• _GIVEN TASK_
Print all of the lines exactly. Any picture among them stays out. Put each line that is not blank into a JSON list as a string.
::: PROVIDED MATERIAL
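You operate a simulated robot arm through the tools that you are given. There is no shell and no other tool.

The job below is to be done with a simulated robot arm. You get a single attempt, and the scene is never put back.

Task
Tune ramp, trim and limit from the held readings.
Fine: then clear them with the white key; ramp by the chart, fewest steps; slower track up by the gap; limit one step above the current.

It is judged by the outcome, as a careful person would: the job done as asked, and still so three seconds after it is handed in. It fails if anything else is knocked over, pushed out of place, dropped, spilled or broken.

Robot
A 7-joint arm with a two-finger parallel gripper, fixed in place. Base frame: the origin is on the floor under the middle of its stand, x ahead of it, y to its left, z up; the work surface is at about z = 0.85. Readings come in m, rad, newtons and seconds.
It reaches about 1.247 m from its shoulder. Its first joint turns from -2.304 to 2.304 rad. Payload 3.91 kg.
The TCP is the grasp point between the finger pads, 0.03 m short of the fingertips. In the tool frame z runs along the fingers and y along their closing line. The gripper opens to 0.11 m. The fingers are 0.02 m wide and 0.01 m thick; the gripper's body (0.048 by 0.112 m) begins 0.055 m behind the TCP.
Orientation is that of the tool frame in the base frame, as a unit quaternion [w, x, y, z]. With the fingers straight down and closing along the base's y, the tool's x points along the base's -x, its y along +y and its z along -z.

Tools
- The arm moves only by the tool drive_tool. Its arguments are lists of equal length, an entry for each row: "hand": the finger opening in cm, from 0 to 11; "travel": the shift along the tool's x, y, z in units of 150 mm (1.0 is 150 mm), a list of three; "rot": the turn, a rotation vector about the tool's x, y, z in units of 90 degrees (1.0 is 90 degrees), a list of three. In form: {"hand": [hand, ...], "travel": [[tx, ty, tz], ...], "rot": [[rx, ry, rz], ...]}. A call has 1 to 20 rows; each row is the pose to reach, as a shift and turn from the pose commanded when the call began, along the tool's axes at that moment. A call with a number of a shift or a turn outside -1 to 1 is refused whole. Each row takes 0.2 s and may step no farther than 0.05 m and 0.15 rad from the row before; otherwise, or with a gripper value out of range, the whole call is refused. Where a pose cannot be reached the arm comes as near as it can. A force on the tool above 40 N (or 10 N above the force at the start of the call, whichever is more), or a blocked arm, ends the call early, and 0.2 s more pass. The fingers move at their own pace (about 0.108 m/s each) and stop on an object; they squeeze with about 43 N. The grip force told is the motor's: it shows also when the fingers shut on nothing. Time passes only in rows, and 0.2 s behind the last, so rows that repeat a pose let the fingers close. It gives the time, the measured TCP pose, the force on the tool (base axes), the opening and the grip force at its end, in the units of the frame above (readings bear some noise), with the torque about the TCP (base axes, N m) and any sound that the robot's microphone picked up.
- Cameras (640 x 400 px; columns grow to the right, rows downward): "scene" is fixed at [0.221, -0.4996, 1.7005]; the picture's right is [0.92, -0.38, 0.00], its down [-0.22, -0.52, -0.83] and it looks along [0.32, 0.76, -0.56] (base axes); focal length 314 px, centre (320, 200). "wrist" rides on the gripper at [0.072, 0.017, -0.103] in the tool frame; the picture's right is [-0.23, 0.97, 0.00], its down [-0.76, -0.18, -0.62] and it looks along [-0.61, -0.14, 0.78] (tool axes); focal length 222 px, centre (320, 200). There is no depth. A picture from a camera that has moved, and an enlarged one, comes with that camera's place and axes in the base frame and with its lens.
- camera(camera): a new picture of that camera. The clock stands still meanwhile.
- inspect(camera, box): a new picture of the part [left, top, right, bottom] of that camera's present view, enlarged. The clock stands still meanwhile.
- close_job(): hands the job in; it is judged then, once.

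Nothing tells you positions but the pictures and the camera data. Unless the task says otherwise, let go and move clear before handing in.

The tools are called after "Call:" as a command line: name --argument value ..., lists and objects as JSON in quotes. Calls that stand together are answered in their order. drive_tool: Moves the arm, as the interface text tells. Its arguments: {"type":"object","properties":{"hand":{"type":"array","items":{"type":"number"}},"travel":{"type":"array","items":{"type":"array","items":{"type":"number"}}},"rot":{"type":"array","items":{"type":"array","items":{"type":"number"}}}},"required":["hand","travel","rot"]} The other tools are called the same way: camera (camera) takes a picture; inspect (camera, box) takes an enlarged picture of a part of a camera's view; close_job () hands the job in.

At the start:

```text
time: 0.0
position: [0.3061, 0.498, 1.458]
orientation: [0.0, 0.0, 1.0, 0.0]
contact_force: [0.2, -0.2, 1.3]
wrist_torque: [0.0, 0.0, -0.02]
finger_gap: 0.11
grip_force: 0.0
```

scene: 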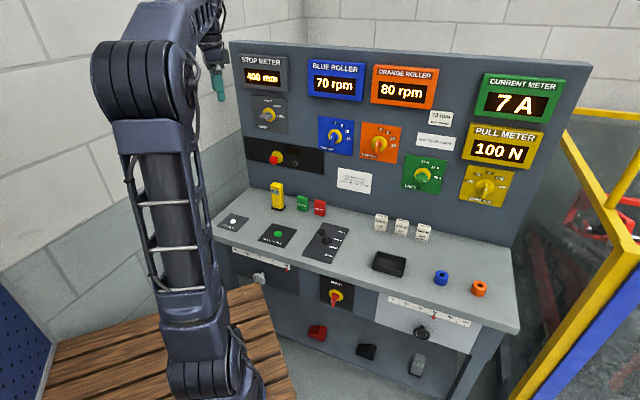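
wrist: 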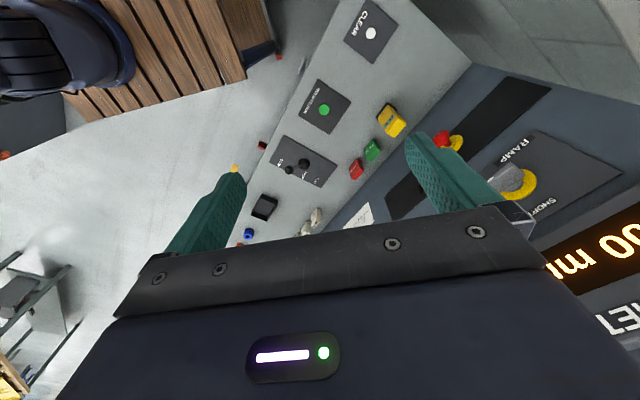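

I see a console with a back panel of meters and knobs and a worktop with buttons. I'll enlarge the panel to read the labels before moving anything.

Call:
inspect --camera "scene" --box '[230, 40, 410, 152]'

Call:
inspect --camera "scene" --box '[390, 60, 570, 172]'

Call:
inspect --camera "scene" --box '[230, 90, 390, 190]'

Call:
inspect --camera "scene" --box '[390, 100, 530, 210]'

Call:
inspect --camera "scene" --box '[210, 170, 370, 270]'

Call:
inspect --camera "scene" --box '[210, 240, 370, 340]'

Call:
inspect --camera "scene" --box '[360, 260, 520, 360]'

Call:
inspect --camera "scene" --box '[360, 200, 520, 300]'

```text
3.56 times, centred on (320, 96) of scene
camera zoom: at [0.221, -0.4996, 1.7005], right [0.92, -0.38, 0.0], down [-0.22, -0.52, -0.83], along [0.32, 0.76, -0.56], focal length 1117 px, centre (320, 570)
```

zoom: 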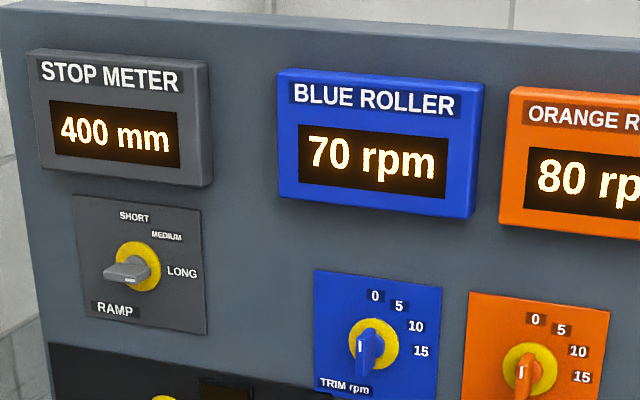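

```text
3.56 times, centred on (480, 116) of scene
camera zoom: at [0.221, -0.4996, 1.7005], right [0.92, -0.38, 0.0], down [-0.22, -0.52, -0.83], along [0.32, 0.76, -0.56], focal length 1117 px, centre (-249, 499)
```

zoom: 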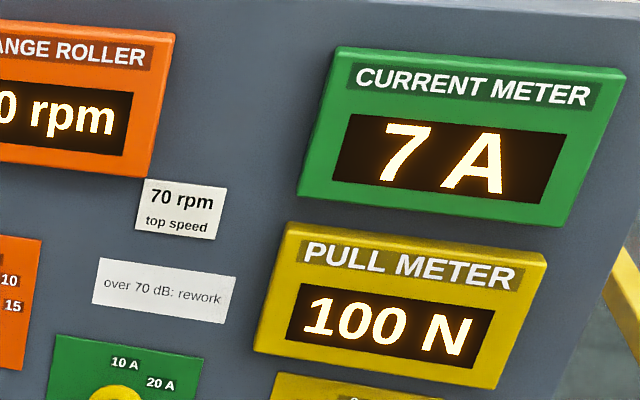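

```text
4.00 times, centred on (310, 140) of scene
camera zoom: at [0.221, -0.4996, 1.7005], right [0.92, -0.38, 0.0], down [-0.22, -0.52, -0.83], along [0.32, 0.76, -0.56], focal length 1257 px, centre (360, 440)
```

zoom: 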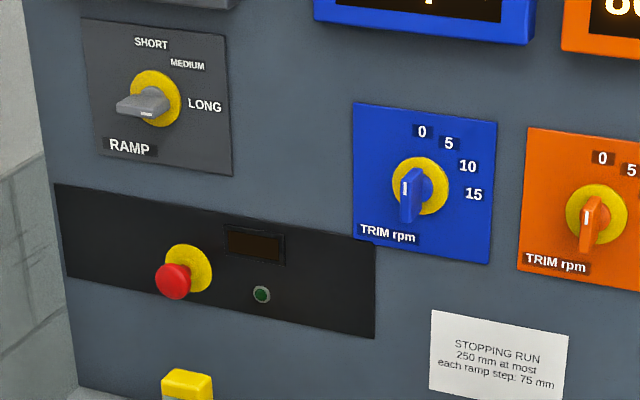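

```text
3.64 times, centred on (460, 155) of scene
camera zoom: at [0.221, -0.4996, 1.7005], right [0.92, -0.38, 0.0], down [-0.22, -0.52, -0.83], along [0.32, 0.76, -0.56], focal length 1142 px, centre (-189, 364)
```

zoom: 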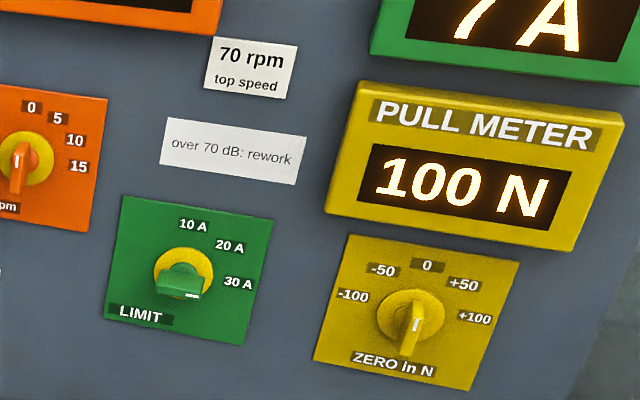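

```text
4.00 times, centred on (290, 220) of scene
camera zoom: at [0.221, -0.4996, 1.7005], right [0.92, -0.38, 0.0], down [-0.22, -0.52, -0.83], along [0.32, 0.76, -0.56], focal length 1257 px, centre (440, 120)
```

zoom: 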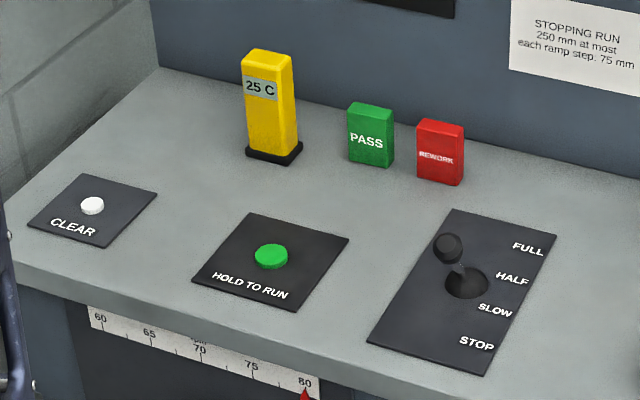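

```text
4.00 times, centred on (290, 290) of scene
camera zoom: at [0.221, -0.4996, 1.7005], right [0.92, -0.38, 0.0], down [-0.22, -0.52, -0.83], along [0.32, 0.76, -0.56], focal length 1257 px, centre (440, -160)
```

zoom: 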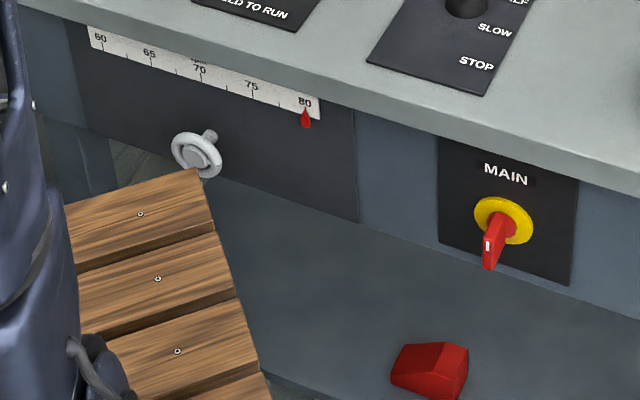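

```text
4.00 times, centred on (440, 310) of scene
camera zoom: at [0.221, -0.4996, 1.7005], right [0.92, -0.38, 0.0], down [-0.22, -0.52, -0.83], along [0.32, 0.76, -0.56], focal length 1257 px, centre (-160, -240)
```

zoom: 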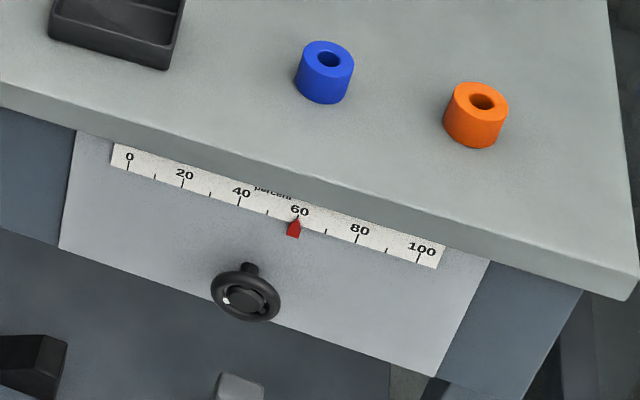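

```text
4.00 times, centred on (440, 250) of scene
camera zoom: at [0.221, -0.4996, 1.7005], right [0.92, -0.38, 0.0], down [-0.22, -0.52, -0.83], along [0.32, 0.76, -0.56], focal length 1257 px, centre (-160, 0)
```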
::::::
• _WRITTEN REPLY_
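[
  "You operate a simulated robot arm through the tools that you are given. There is no shell and no other tool.",
  "The job below is to be done with a simulated robot arm. You get a single attempt, and the scene is never put back.",
  "Task",
  "Tune ramp, trim and limit from the held readings.",
  "Fine: then clear them with the white key; ramp by the chart, fewest steps; slower track up by the gap; limit one step above the current.",
  "It is judged by the outcome, as a careful person would: the job done as asked, and still so three seconds after it is handed in. It fails if anything else is knocked over, pushed out of place, dropped, spilled or broken.",
  "Robot",
  "A 7-joint arm with a two-finger parallel gripper, fixed in place. Base frame: the origin is on the floor under the middle of its stand, x ahead of it, y to its left, z up; the work surface is at about z = 0.85. Readings come in m, rad, newtons and seconds.",
  "It reaches about 1.247 m from its shoulder. Its first joint turns from -2.304 to 2.304 rad. Payload 3.91 kg.",
  "The TCP is the grasp point between the finger pads, 0.03 m short of the fingertips. In the tool frame z runs along the fingers and y along their closing line. The gripper opens to 0.11 m. The fingers are 0.02 m wide and 0.01 m thick; the gripper's body (0.048 by 0.112 m) begins 0.055 m behind the TCP.",
  "Orientation is that of the tool frame in the base frame, as a unit quaternion [w, x, y, z]. With the fingers straight down and closing along the base's y, the tool's x points along the base's -x, its y along +y and its z along -z.",
  "Tools",
  "- The arm moves only by the tool drive_tool. Its arguments are lists of equal length, an entry for each row: \"hand\": the finger opening in cm, from 0 to 11; \"travel\": the shift along the tool's x, y, z in units of 150 mm (1.0 is 150 mm), a list of three; \"rot\": the turn, a rotation vector about the tool's x, y, z in units of 90 degrees (1.0 is 90 degrees), a list of three. In form: {\"hand\": [hand, ...], \"travel\": [[tx, ty, tz], ...], \"rot\": [[rx, ry, rz], ...]}. A call has 1 to 20 rows; each row is the pose to reach, as a shift and turn from the pose commanded when the call began, along the tool's axes at that moment. A call with a number of a shift or a turn outside -1 to 1 is refused whole. Each row takes 0.2 s and may step no farther than 0.05 m and 0.15 rad from the row before; otherwise, or with a gripper value out of range, the whole call is refused. Where a pose cannot be reached the arm comes as near as it can. A force on the tool above 40 N (or 10 N above the force at the start of the call, whichever is more), or a blocked arm, ends the call early, and 0.2 s more pass. The fingers move at their own pace (about 0.108 m/s each) and stop on an object; they squeeze with about 43 N. The grip force told is the motor's: it shows also when the fingers shut on nothing. Time passes only in rows, and 0.2 s behind the last, so rows that repeat a pose let the fingers close. It gives the time, the measured TCP pose, the force on the tool (base axes), the opening and the grip force at its end, in the units of the frame above (readings bear some noise), with the torque about the TCP (base axes, N m) and any sound that the robot's microphone picked up.",
  "- Cameras (640 x 400 px; columns grow to the right, rows downward): \"scene\" is fixed at [0.221, -0.4996, 1.7005]; the picture's right is [0.92, -0.38, 0.00], its down [-0.22, -0.52, -0.83] and it looks along [0.32, 0.76, -0.56] (base axes); focal length 314 px, centre (320, 200). \"wrist\" rides on the gripper at [0.072, 0.017, -0.103] in the tool frame; the picture's right is [-0.23, 0.97, 0.00], its down [-0.76, -0.18, -0.62] and it looks along [-0.61, -0.14, 0.78] (tool axes); focal length 222 px, centre (320, 200). There is no depth. A picture from a camera that has moved, and an enlarged one, comes with that camera's place and axes in the base frame and with its lens.",
  "- camera(camera): a new picture of that camera. The clock stands still meanwhile.",
  "- inspect(camera, box): a new picture of the part [left, top, right, bottom] of that camera's present view, enlarged. The clock stands still meanwhile.",
  "- close_job(): hands the job in; it is judged then, once.",
  "Nothing tells you positions but the pictures and the camera data. Unless the task says otherwise, let go and move clear before handing in.",
  "The tools are called after \"Call:\" as a command line: name --argument value ..., lists and objects as JSON in quotes. Calls that stand together are answered in their order. drive_tool: Moves the arm, as the interface text tells. Its arguments: {\"type\":\"object\",\"properties\":{\"hand\":{\"type\":\"array\",\"items\":{\"type\":\"number\"}},\"travel\":{\"type\":\"array\",\"items\":{\"type\":\"array\",\"items\":{\"type\":\"number\"}}},\"rot\":{\"type\":\"array\",\"items\":{\"type\":\"array\",\"items\":{\"type\":\"number\"}}}},\"required\":[\"hand\",\"travel\",\"rot\"]} The other tools are called the same way: camera (camera) takes a picture; inspect (camera, box) takes an enlarged picture of a part of a camera's view; close_job () hands the job in.",
  "At the start:",
  "```text",
  "time: 0.0",
  "position: [0.3061, 0.498, 1.458]",
  "orientation: [0.0, 0.0, 1.0, 0.0]",
  "contact_force: [0.2, -0.2, 1.3]",
  "wrist_torque: [0.0, 0.0, -0.02]",
  "finger_gap: 0.11",
  "grip_force: 0.0",
  "```",
  "scene: ",
  "wrist: ",
  "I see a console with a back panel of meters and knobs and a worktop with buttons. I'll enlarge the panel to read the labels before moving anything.",
  "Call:",
  "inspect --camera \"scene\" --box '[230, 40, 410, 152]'",
  "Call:",
  "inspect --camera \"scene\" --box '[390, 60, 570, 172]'",
  "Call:",
  "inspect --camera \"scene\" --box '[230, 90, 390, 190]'",
  "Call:",
  "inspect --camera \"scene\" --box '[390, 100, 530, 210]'",
  "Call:",
  "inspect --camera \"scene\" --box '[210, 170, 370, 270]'",
  "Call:",
  "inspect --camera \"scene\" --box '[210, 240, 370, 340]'",
  "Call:",
  "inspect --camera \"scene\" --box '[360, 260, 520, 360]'",
  "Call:",
  "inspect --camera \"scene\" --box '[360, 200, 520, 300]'",
  "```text",
  "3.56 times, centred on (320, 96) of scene",
  "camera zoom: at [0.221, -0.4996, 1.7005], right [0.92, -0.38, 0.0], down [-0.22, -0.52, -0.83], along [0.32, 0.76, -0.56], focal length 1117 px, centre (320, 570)",
  "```",
  "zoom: ",
  "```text",
  "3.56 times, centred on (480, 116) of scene",
  "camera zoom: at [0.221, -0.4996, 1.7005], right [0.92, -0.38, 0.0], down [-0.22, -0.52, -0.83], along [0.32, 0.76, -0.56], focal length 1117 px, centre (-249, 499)",
  "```",
  "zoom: ",
  "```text",
  "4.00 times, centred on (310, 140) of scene",
  "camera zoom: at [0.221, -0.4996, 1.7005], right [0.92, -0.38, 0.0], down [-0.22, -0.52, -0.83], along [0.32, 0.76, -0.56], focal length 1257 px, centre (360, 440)",
  "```",
  "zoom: ",
  "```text",
  "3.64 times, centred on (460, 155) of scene",
  "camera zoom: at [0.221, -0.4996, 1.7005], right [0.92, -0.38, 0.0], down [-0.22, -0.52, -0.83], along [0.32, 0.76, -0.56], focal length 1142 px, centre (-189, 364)",
  "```",
  "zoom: ",
  "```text",
  "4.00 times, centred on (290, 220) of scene",
  "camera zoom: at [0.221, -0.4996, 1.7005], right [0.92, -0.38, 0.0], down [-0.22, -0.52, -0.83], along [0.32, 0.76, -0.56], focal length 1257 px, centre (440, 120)",
  "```",
  "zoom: ",
  "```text",
  "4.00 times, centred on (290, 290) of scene",
  "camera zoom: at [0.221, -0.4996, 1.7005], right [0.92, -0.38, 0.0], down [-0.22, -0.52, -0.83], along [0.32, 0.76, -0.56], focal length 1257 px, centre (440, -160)",
  "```",
  "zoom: ",
  "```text",
  "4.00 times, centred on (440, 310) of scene",
  "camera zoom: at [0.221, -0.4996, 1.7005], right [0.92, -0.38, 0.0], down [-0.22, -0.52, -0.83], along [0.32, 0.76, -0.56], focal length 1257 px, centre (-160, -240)",
  "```",
  "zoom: ",
  "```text",
  "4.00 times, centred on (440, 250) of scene",
  "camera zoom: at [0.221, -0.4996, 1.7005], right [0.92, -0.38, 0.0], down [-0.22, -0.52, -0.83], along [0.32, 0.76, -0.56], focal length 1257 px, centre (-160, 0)",
  "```"
]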